Directions =
Locate "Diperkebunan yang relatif" and "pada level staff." in the given passage, and write out these words with everything between them.

--- begin Given passage ---

Hubungan kerja yang cenderung eksploitatif, oleh kuatnya wacana kolonialis kemudian terinternalisasi ke dalam struktur hubungan industrial perkebunan.
           Dalam struktur organisasi suatu perkebunan jelas nampak perbedaan (seperti kesenjangan) antara buruh dengan manajemen
           Terdapat perbedaan tentang derajat kesenjangan , jika dilihat dari aspek karakteristik wilayah dimana perkebunan itu berada.
           Diperkebunan yang relatif dekat dengan daerah urban  atau sub urban akan sangat berbeda dengan daerah
           yang relatif terisolir dan jauh dari pusat ekonomi, kekuasaan, dan peradaban
           Beberapa contoh upaya pemeliharaan stratifikasi sosial di linkungan perkebunan:
           Dari segi pengaturan tata ruang pola pemukiman, perumahan staff termasuk ke dalam perumahan yang cukup mewah lengkap dengan segala fasilitas, untuk karyawan tetap bulanan tinggal di perumahan tipe G1, untuk karyawan tetap harian tinggal di perumahan G4-10, sedangkan untuk karyawan tidak tetap (BHL) tinggal di barak barak dengan kompartemen yan sempit
           Dari segi piranti upah, adanya perbedaan komponen dan nilai nominal upah, pada berbagai level pekerja dari mulai BHL sampai pada level staff.

--- end Given passage ---
--- begin Data excerpt ---

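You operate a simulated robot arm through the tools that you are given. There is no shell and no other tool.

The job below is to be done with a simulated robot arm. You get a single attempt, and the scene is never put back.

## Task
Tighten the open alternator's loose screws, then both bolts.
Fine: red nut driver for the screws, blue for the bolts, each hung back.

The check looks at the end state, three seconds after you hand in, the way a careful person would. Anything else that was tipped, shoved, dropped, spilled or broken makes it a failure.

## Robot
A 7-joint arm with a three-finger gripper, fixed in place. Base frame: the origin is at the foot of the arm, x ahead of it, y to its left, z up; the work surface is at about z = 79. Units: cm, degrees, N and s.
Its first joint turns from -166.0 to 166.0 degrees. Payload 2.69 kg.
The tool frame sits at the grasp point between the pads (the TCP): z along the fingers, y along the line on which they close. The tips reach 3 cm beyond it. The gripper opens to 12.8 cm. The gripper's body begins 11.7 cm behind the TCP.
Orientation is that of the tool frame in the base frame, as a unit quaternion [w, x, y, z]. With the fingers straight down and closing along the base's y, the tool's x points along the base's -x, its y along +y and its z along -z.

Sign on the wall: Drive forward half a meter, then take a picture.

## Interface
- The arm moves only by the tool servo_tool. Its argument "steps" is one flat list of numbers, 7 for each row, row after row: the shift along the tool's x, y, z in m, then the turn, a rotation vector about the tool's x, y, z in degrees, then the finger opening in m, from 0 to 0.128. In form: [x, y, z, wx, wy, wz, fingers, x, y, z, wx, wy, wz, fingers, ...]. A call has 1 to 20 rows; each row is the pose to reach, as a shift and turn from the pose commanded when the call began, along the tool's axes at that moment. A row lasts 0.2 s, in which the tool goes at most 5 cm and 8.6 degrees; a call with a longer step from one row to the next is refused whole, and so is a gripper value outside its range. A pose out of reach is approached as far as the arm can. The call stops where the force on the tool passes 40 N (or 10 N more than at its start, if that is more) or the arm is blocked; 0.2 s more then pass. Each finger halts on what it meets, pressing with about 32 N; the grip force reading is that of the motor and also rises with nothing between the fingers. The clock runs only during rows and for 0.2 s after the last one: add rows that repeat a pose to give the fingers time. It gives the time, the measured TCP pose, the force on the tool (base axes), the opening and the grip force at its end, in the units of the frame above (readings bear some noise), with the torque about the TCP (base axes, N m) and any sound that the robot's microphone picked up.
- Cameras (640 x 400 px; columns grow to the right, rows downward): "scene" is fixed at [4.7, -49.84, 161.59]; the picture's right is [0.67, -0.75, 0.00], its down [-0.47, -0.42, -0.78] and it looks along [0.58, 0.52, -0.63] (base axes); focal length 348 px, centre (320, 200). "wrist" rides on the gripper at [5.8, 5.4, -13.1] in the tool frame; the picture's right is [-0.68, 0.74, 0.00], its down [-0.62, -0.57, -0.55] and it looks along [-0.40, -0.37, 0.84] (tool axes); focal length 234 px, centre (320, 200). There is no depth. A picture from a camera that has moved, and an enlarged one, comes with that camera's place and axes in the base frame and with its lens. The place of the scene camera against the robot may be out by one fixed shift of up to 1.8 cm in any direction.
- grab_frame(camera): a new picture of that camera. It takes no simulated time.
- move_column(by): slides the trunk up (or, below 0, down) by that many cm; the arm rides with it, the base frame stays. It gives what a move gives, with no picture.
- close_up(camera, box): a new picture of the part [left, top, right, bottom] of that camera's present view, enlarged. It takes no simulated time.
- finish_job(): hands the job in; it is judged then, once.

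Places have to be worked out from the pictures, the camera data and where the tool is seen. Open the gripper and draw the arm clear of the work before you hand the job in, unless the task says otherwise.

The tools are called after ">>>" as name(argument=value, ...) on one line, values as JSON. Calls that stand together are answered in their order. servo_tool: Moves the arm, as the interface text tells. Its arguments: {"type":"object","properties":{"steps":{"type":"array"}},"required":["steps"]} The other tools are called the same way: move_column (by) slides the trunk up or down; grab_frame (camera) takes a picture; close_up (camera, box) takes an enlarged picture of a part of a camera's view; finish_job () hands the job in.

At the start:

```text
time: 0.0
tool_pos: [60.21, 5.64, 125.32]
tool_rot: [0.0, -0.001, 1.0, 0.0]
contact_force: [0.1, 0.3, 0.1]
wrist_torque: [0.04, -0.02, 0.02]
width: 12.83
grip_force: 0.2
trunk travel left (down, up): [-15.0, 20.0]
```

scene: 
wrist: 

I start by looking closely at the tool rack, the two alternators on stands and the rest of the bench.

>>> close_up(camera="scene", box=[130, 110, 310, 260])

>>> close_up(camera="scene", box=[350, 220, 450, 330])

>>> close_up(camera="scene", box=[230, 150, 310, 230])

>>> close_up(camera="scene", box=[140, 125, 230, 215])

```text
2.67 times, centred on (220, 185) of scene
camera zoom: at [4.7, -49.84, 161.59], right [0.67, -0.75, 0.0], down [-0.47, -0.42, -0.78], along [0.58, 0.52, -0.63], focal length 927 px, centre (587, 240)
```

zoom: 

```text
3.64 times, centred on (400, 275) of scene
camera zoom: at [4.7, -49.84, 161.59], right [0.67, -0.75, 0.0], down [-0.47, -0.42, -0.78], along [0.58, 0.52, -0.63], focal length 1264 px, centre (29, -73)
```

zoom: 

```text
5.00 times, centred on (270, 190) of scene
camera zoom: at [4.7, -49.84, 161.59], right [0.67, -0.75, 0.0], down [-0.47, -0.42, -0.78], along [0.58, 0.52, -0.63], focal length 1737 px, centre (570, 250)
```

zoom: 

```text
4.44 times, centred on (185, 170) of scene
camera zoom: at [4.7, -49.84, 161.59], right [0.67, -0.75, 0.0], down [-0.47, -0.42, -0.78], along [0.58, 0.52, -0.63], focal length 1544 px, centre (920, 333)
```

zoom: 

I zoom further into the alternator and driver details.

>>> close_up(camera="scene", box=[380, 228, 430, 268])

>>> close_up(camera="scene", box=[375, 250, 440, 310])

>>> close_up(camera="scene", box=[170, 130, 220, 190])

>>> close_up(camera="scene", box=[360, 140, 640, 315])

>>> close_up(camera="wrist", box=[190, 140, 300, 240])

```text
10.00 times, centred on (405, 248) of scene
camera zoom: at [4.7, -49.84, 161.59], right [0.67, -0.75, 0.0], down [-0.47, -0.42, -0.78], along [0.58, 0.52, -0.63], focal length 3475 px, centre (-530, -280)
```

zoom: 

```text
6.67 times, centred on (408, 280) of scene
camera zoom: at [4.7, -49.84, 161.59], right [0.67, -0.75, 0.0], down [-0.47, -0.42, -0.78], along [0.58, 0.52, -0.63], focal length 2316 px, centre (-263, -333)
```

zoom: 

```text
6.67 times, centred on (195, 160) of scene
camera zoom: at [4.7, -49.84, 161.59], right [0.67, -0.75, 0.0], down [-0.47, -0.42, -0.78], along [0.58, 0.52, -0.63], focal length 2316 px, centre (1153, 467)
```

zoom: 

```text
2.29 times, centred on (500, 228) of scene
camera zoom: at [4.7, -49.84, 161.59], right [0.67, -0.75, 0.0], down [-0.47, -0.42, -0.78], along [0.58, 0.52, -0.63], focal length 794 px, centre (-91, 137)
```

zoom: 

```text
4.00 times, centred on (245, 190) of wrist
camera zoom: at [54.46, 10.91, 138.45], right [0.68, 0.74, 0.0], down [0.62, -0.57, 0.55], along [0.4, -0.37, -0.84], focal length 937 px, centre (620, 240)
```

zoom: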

--- end Data excerpt ---

Result of this exercise =
Diperkebunan yang relatif dekat dengan daerah urban  atau sub urban akan sangat berbeda dengan daerah
           yang relatif terisolir dan jauh dari pusat ekonomi, kekuasaan, dan peradaban
           Beberapa contoh upaya pemeliharaan stratifikasi sosial di linkungan perkebunan:
           Dari segi pengaturan tata ruang pola pemukiman, perumahan staff termasuk ke dalam perumahan yang cukup mewah lengkap dengan segala fasilitas, untuk karyawan tetap bulanan tinggal di perumahan tipe G1, untuk karyawan tetap harian tinggal di perumahan G4-10, sedangkan untuk karyawan tidak tetap (BHL) tinggal di barak barak dengan kompartemen yan sempit
           Dari segi piranti upah, adanya perbedaan komponen dan nilai nominal upah, pada berbagai level pekerja dari mulai BHL sampai pada level staff.